====== GIVEN TEXT
34 Другими словами, то, что для человека может быть рациональным основанием для действия, то для аристотелевского бога таковым являться не будет, так как не будет способствовать реализации блага, присущего его природе.
35 Очевидно, что аристотелевский тезис имеет значимые последствия для того, как должен пониматься принцип апостола Павла, на котором зиждется аргументация Стербы против совместимости существования Бога с наличием в мире морально значимого зла. Он полагает, что этому принципу одинаково подчиняется любой моральный агент, делая из этого вывод, что если бы Бог существовал, то, следуя этому принципу, Он был бы обязан предотвратить все случаи морально значимых зол. Однако при этом Стерба не учитывает, что роль Бога, то есть способ Его действия в возникновении дурных положений дел, которые он описывает как морально значимое зло, отличается от роли, которую в их возникновении играют человеческие и моральные агенты. Роль Бога состоит в том, чтобы сообщать бытие сотворенным Им природам и поддерживать их существование в соответствии с тем образом действия, который им присущ. Поскольку свободный выбор — это характеристика человеческой природы, то невозможно чтобы Бог ограничил свободный выбор одного человека, не изменив при этом самой человеческой природы, то есть не уничтожив ее. В отличие от апологии от свободной воли здесь речь идет не том, что свободный выбор совершается независимо от Бога. Напротив, осуществление выбора как такового возможно только благодаря действию Бога, но моральная ответственность за то, какой именно совершается выбор лежит на том, кто этот выбор совершает, то есть на человеке, поскольку Бог не совершает выбор вместо него.
============
====== GIVEN INFORMATION
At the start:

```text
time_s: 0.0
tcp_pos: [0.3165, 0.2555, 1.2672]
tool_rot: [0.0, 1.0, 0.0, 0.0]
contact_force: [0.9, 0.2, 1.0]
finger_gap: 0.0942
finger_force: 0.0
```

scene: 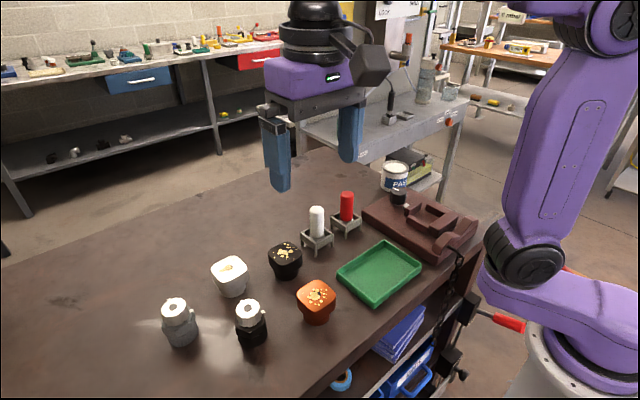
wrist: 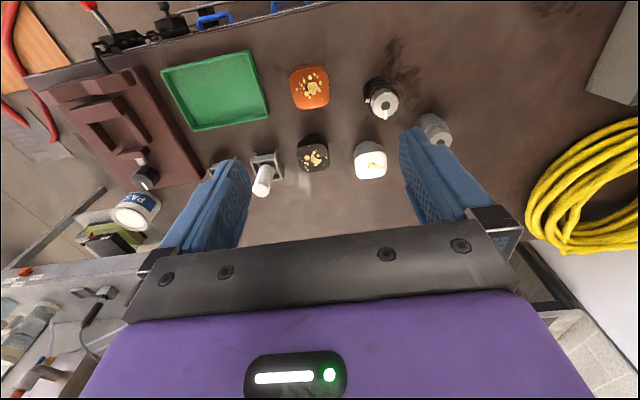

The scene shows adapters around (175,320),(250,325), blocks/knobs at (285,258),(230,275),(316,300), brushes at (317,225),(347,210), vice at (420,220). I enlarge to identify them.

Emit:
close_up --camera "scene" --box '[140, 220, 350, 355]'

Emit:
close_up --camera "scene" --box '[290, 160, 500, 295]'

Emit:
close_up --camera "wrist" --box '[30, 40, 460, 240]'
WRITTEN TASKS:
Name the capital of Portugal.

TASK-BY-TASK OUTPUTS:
============
WRITTEN TASKS:
- 1) Could you quote the given text from "34 Другими словами, то, что" up to and including "присущего его природе."?
- 2) Continue the given text that opens with "34 Другими словами, то, что".

TASK-BY-TASK OUTPUTS:
- 1)
34 Другими словами, то, что для человека может быть рациональным основанием для действия, то для аристотелевского бога таковым являться не будет, так как не будет способствовать реализации блага, присущего его природе.

- 2)
36

⁎⁎⁎

37 Подводя итоги, можно сказать, что убедительность этического аргумента Стербы зависит от признания истинности двух философско-теологических тезисов. Во-первых, это тезис о том, что Бог является одним из моральных агентов и наравне с другими такими агентами подчинен моральным нормам, представляющим собой независимый стандарт для оценки их действий. Во-вторых, это тезис о том, что большее благо, которое могло было оправдать допущение Богом значительных или чудовищных зол, либо относится к земному порядку бытия (свобода выбора, совершенствование души), либо является компенсацией за блага, утраченные в земной жизни. Оба тезиса являются спорными с точки зрения классического понимания моральной оценки действия Бога, в сотворенном Им мире.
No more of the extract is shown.